Salt is one of the most ancient things of value to man, as a moment’s reflection on the origins of words – like salary (something worth working for) quickly brings to mind. Roman soldiers were paid in salt, not silver. By the 1950s, a pound of sodium chloride was one of the best bargains around, available in most supermarkets for approximately 13 cents. It was about this time that Dr. Lewis K. Dahl noticed that in populations of Sprague Dawley lab rats, there existed a sub-group of salt sensitive individuals that developed hypertension spontaneously when fed a high salt diet. With just three generations of brother-sister matings, Dahl was able to segregate the salt intolerant trait into Dahl S (for salt sensitive) animals. He also raised its counterpart, the Dahl R (for salt resistant) rat. Dahl S rats fed a diet 1% by weight sodium chloride rapidly developed sustained hypertension and died by four months of age; tellingly Dahl R rats on the same diet did not. The medical community of hypertension specialists at this time were essentially a bunch of plumbers. They were not informed by evolutionary paleoanthropology. Using crude loop diuretics like furosemide (lasix) they learned to treat high blood pressure by opening a tap in the kidney and pouring salt and water out in the urine. Ignoring the vast differences between a small furry rodent and a naked, heat-adapted endurance predator, they assumed that the Dahl S rat was a viable model of human hypertension.
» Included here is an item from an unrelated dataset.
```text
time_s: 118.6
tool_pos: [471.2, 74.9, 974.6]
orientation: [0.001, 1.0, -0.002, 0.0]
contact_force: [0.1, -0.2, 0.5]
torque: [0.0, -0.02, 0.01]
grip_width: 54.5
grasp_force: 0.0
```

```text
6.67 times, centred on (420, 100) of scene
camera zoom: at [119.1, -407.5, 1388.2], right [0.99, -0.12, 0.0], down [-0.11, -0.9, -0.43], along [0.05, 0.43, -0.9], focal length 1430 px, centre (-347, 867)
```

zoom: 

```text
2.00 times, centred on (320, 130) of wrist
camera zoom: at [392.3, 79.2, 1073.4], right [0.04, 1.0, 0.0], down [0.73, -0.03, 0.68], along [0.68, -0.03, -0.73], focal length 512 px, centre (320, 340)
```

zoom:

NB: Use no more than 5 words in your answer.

The resulting emphasis on dietary salt restriction in both research and public health policy during the last 60 years cannot be exaggerated. It cannot actually be read (in any feasible amount of time) – it amounts to tens of thousands of papers, editorials and educational campaigns – it pervades and saturates. And for want of a simple Paleolithic perspective, all those trillions of dollars generated mostly hubris. A typical sample of that is the 2005 review by Meneton et al in Physiology Reviews. This paper references 414 others. By totaling the costs of less than ten of the larger of these studies one quickly surpasses $1 billion in ill-advised public spending. It states without evidence that the pre-modern human diet was the same as a chimpanzee. The author also states, relying only on modern anthropological anecdotes, that the adapted state of the human species is to ingest less than 1 gram of salt per day, an amount that modern man can eliminate by perspiration in 20 minutes. The words “perspiration” and “sweat” do not appear in this review one single time. That’s a pretty big oversight. This is because with respect to salt and water, human beings are a uniquely strange animal. We have at least two million and perhaps 40 million eccrine sweat glands, capable of pouring out 3 liters of isotonic fluid and 2.8 grams of sodium chloride per hour.

We have in essence 3 kidneys – a widely dispersed and inefficient one all over the surface of our bodies, and two additional, highly refined internal ones to clean up whatever imbalances perspiration leaves us. (There are only 800,000 to one million nephrons per kidney, so sweat glands probably outnumber them, but a nephron is a sophisticated work of bio-engineering if ever there was one. The nephrons move 800 grams – more than a pound – of pure salt into your nascent urine every day, then recycle >99.99% of that back to your blood, leaving as waste between 50 mg and 50 grams, customized to your diet and the sort of day you had.)
The sort of day humans evolved to have is that of a cunning persistence predator with no advantages of speed or weaponry. This is our African, heat adapted inheritance, which can be summarized like a panhandler’s cardboard sign: “Will run marathons for food.” We have an evolutionary bet with large ungulates that we can harass them in the open sun until they overheat and die before we do. By eating liberally of their salty tissues and drinking copiously of free water, we recharge ourselves in order to take down another of their brethren in a few days time. The physical signature of that strategy perfected over millennia is stamped onto our genes and our bodies. Humans have sported a highly derived, spring-loaded ankle and foot for more than 2 million years. We have evolved to handle sodium and water like no other animal – and certainly not in the manner of a Dahl S rat. We re-purposed the excess salts from our new diet to create profuse perspiration. We altered the physiologic essentials of blood volume and water balance. We lost our body hair, and developed arterial shunts to our surface veins, turning the dorsal hands and forearms into heat radiators. We grew a wet mop of hair on our head. It’s a lifestyle with little appeal to vegans, but the early hominids that embraced chewing roots instead left us only their enormous molars and crested skulls as fossils emblematic of an adaptive error. They’re extinct now.